Document extract ▸
## START

“We thought overall the drugs would show their effectiveness,” explains Lon Schneider, professor of psychiatry, neurology and gerontology at the Keck School of Medicine of the University of Southern California (USC). “The answer is yes, they are somewhat effective, but overall the efficacy is offset by adverse events that resulted in discontinuing the medication. It was a surprise, in that the expert opinion which drove this study was that these drugs are particularly useful in treating these difficult symptoms.”
Almost 3⁄4 of all Alzheimer’s patients suffer delusions or aggression, says Schneider, which makes their care particularly difficult. The study’s 421 participants at 42 sites nationwide all had Alzheimer’s disease and were experiencing delusions, hallucinations, aggression or agitation that disrupted their daily functioning.
“The findings here look at the time to discontinuation for the antipsychotics versus the placebo, and that time difference reflects the overall effectiveness of the medication. By that measure, the medications were not better than placebo,” he explains. “Patients on the medications were more likely to discontinue because of the side effects, offsetting the efficacy.”
Side effects from the three antipsychotic medications – olanzapine, quetiapine, and risperidone – ranged from sedation, weight gain and confusion to worsening psychosis.
Almost a quarter of those taking olanzapine quit because of adverse events, as did 18% on risperidone and 16% on quetiapine. Those on all three medications were significantly more likely to discontinue treatment than those who received a placebo.
Ultimately between 77 to 85% of study participants discontinued their medication, either because of adverse side effects or no improvement.

## END

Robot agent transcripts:

## START

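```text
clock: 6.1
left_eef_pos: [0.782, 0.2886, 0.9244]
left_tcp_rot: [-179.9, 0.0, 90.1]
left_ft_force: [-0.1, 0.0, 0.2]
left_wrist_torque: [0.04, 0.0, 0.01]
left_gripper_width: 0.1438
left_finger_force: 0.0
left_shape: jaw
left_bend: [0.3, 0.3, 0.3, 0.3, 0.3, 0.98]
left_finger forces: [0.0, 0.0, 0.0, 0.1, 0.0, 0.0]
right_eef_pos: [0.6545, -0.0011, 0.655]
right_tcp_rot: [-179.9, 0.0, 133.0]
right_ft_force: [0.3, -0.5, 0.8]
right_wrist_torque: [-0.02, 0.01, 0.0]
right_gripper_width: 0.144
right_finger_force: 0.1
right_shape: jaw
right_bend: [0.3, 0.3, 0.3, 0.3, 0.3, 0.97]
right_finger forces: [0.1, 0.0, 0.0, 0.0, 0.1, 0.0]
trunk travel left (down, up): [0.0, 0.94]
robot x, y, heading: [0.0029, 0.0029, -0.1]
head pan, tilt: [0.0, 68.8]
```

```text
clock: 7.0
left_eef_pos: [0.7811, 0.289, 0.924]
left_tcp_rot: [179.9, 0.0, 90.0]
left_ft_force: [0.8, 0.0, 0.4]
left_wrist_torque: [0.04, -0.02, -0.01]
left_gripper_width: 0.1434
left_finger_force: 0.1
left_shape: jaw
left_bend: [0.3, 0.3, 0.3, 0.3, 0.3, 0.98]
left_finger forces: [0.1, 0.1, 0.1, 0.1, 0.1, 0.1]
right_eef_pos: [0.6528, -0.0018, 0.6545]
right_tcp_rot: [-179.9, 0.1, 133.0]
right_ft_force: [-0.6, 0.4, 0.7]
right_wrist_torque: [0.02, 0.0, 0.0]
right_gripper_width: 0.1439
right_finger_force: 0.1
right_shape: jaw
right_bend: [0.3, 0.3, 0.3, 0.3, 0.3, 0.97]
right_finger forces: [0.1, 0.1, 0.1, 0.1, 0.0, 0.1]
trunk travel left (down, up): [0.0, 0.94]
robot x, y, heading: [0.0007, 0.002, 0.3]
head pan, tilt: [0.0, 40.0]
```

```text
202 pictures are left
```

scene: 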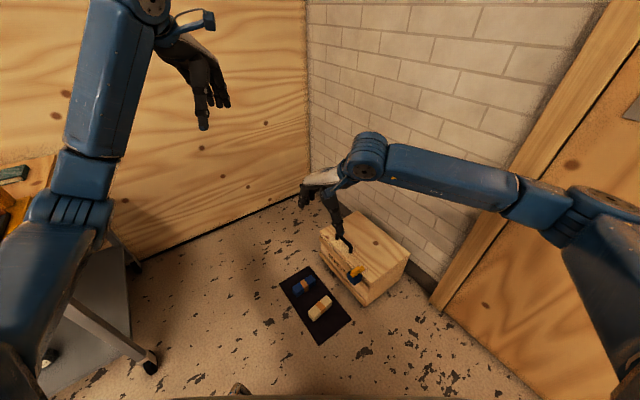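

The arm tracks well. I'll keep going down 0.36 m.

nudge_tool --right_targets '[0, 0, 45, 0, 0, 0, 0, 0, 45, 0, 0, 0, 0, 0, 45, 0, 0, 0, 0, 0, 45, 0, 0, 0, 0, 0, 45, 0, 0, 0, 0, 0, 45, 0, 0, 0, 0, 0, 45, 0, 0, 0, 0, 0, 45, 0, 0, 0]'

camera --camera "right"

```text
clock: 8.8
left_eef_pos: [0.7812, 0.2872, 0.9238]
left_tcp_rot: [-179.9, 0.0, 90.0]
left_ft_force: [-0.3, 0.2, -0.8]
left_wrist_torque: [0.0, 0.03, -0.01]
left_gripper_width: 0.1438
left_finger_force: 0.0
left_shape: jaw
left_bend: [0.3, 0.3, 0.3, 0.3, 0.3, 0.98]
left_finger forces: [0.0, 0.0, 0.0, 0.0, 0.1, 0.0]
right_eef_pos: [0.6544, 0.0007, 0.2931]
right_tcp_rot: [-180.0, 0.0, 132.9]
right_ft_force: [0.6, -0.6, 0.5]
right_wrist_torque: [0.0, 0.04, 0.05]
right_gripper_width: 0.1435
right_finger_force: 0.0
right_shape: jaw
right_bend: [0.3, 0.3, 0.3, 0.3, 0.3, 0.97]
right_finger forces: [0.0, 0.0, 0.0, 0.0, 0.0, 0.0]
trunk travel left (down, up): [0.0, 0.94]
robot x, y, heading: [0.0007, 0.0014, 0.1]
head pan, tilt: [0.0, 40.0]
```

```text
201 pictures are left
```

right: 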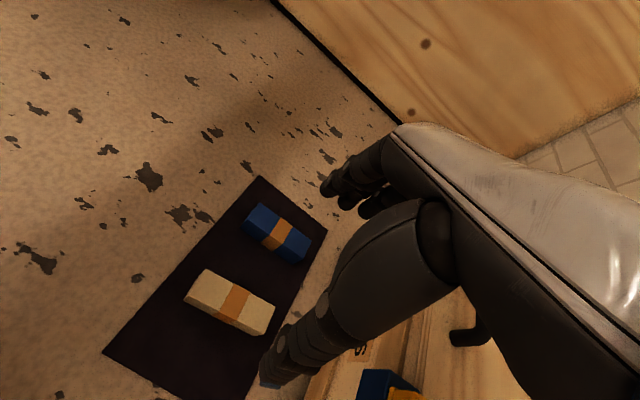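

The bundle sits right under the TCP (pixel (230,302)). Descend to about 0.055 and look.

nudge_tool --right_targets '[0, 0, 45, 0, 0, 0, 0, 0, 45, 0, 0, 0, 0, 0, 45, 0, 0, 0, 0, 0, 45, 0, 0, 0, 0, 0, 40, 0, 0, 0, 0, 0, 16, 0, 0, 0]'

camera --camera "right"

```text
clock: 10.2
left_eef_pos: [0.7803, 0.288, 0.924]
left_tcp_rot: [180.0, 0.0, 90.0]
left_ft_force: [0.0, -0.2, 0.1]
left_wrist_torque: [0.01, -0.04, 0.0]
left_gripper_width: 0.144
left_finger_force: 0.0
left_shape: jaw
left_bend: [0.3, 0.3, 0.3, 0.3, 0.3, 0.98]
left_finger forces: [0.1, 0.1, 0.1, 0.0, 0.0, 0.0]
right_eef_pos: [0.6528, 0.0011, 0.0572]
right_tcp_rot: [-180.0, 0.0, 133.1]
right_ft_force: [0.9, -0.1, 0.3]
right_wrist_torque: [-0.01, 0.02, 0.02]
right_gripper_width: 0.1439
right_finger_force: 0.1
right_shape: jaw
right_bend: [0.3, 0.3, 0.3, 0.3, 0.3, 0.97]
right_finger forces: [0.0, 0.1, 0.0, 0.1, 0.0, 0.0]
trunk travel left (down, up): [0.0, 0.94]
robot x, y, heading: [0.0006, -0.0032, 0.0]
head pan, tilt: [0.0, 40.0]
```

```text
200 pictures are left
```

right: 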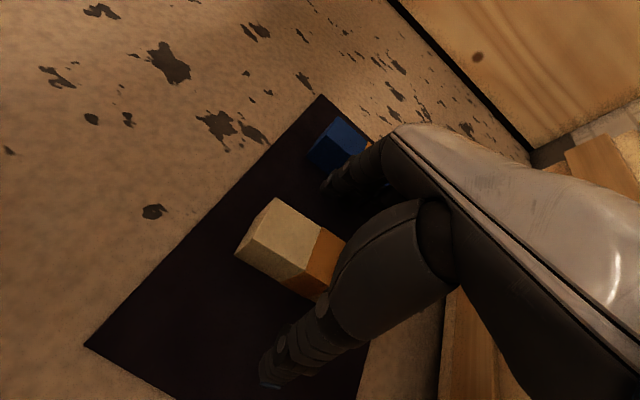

## END
## START

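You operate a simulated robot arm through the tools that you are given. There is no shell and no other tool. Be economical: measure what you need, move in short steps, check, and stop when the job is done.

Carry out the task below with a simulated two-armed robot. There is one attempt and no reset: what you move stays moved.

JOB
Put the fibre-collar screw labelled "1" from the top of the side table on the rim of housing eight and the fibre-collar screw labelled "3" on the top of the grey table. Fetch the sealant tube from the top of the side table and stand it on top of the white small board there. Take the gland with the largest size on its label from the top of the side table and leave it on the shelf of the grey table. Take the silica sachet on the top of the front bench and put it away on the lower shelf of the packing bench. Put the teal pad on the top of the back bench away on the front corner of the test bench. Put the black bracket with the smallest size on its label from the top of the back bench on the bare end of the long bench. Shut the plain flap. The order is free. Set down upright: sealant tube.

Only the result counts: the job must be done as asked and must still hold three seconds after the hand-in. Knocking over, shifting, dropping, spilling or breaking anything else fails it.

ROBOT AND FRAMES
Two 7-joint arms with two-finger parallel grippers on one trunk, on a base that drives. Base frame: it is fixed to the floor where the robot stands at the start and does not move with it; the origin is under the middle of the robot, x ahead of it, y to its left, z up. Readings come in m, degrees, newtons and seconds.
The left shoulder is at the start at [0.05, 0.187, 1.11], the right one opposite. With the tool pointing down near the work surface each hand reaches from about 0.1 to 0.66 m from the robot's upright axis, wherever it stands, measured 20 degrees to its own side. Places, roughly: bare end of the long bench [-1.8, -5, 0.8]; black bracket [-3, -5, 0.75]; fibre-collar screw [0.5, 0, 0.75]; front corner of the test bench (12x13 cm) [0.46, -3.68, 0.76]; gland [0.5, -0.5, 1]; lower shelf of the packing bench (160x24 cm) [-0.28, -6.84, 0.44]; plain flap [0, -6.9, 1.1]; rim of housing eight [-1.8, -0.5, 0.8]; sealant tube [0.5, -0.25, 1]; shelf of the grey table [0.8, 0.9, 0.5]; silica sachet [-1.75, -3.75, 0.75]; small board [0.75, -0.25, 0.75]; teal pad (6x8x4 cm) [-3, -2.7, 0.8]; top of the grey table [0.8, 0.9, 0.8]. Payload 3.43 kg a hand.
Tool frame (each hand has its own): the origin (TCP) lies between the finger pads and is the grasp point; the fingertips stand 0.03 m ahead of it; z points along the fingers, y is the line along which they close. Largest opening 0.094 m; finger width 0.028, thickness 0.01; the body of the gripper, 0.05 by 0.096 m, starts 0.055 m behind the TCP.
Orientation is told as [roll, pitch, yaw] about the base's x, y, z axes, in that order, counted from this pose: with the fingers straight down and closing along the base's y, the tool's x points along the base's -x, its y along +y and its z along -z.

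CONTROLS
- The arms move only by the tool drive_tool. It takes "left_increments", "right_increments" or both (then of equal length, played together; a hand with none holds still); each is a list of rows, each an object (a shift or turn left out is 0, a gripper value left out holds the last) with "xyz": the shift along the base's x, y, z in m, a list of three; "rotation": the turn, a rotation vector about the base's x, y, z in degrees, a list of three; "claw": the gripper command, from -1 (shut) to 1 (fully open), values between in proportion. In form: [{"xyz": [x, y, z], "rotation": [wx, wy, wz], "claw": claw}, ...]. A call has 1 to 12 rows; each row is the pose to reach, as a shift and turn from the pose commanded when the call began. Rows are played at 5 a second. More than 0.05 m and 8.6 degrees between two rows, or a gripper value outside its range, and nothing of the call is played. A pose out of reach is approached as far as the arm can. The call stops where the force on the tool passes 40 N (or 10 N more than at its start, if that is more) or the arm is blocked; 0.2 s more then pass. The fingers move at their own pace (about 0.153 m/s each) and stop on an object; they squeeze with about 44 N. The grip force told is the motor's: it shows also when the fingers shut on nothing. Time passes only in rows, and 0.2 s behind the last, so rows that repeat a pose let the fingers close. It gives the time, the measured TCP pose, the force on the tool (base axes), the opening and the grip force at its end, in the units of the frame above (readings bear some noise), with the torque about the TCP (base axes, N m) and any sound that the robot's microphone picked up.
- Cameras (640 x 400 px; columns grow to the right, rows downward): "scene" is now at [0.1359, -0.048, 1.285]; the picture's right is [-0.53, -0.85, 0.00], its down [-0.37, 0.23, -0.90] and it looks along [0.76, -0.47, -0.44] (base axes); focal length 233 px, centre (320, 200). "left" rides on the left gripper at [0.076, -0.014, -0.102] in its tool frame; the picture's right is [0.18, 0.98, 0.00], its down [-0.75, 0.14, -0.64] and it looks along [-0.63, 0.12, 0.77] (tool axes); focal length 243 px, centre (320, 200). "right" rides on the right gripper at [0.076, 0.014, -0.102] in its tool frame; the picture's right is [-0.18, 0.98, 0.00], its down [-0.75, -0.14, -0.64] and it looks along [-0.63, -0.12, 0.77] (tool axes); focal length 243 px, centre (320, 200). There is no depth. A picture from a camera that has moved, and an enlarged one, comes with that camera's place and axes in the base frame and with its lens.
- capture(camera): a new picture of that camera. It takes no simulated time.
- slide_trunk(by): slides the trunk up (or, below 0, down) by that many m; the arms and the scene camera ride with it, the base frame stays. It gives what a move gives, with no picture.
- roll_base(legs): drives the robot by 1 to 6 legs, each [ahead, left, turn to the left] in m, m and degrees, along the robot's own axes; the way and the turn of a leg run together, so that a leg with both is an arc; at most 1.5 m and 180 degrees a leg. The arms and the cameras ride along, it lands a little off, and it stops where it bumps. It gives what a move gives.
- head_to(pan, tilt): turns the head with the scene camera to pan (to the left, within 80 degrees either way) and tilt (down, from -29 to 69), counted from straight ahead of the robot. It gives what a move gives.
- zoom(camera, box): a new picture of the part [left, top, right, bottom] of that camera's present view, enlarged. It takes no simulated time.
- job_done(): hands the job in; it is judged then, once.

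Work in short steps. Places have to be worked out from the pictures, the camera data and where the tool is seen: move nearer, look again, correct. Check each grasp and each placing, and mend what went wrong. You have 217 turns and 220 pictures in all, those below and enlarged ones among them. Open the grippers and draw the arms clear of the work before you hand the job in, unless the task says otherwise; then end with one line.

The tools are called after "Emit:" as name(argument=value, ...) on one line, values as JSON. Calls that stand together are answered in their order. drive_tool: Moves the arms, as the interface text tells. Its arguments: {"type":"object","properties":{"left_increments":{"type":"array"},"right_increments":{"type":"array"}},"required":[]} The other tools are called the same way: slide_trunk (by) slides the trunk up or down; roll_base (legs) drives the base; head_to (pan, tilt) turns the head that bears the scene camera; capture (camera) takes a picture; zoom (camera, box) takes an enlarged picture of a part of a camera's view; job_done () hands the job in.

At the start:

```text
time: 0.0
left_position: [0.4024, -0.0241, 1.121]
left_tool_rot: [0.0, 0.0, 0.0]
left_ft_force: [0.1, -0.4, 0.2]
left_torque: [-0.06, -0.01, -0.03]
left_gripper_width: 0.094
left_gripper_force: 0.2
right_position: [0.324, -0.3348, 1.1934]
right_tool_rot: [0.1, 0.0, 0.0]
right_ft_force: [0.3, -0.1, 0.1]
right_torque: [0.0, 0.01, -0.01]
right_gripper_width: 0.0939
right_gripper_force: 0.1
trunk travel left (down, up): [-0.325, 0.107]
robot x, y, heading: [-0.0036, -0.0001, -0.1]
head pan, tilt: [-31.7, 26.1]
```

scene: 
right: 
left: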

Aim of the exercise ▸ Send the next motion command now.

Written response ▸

## END

Aim of the exercise ▸ Show the exact text of the document extract starting from "Almost 3⁄4 of" and stopping at the end of "their daily functioning.".

Written response ▸
Almost 3⁄4 of all Alzheimer’s patients suffer delusions or aggression, says Schneider, which makes their care particularly difficult. The study’s 421 participants at 42 sites nationwide all had Alzheimer’s disease and were experiencing delusions, hallucinations, aggression or agitation that disrupted their daily functioning.